* [WORK TO COMPLETE] Would you transcribe all of the data exactly, down to the last character? The answer is a JSON array that holds each line as a string and skips blank lines.

* [DATA]
= = = = = = =
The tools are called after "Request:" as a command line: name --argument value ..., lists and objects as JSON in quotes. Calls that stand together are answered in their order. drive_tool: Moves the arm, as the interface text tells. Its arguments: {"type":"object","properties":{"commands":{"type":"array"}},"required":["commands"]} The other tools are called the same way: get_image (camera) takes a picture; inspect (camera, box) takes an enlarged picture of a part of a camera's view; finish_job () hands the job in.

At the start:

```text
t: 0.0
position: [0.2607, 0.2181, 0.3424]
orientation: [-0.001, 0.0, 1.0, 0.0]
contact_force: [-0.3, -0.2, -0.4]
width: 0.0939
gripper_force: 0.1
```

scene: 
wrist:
= = = = = = =
* [ANSWER TO THE EXERCISE]
[
  "The tools are called after \"Request:\" as a command line: name --argument value ..., lists and objects as JSON in quotes. Calls that stand together are answered in their order. drive_tool: Moves the arm, as the interface text tells. Its arguments: {\"type\":\"object\",\"properties\":{\"commands\":{\"type\":\"array\"}},\"required\":[\"commands\"]} The other tools are called the same way: get_image (camera) takes a picture; inspect (camera, box) takes an enlarged picture of a part of a camera's view; finish_job () hands the job in.",
  "At the start:",
  "```text",
  "t: 0.0",
  "position: [0.2607, 0.2181, 0.3424]",
  "orientation: [-0.001, 0.0, 1.0, 0.0]",
  "contact_force: [-0.3, -0.2, -0.4]",
  "width: 0.0939",
  "gripper_force: 0.1",
  "```",
  "scene: ",
  "wrist:"
]